### PROMPT
Set down the page excerpt as it stands from "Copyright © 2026" to "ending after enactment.", and nothing more.

───── COLLECTED MATERIAL ─────

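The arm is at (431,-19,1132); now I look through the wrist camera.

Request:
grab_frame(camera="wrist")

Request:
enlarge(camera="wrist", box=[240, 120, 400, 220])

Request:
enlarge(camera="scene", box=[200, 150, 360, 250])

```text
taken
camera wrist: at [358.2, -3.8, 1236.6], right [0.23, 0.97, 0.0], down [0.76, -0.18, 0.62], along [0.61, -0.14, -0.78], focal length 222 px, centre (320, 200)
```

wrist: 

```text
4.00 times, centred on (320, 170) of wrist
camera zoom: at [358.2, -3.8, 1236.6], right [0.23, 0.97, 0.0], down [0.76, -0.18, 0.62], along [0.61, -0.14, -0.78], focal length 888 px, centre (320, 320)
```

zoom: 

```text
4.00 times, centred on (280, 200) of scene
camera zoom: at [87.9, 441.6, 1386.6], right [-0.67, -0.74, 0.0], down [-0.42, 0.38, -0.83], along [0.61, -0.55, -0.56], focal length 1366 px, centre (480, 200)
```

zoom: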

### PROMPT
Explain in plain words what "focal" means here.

───── PAGE EXCERPT ─────

This is not an official government website.
Copyright © 2026 PLEJ LC. All rights reserved.
Denies tax-exempt status for bonds issued by any State or local government that meets the bill's definition of a “sanctuary jurisdiction.” The Treasury Secretary, after consulting with DHS, must publish a list of such jurisdictions within 180 days and update it annually. The change applies to obligations issued after enactment for taxable years ending after enactment.
The bill leverages municipal bond tax treatment to pressure jurisdictions to cooperate with federal immigration enforcement—potentially improving coordination and compliance but likely raising local borrowing costs, politicizing the tax code, and undermining immigrant privacy and trust.
Taxpayers and municipal bond investors: the bill creates a financial incentive for jurisdictions to cooperate with federal immigration authorities by reducing tax benefits for bonds of non-compliant jurisdictions, which could increase local compliance with federal immigration law.
Residents and local/state governments: the threat of designation may prompt changes to policies that limit cooperation with federal immigration authorities, which proponents say could improve public-safety coordination between federal and local agencies.

─────

### TASK OUTPUT
Copyright © 2026 PLEJ LC. All rights reserved.
Denies tax-exempt status for bonds issued by any State or local government that meets the bill's definition of a “sanctuary jurisdiction.” The Treasury Secretary, after consulting with DHS, must publish a list of such jurisdictions within 180 days and update it annually. The change applies to obligations issued after enactment for taxable years ending after enactment.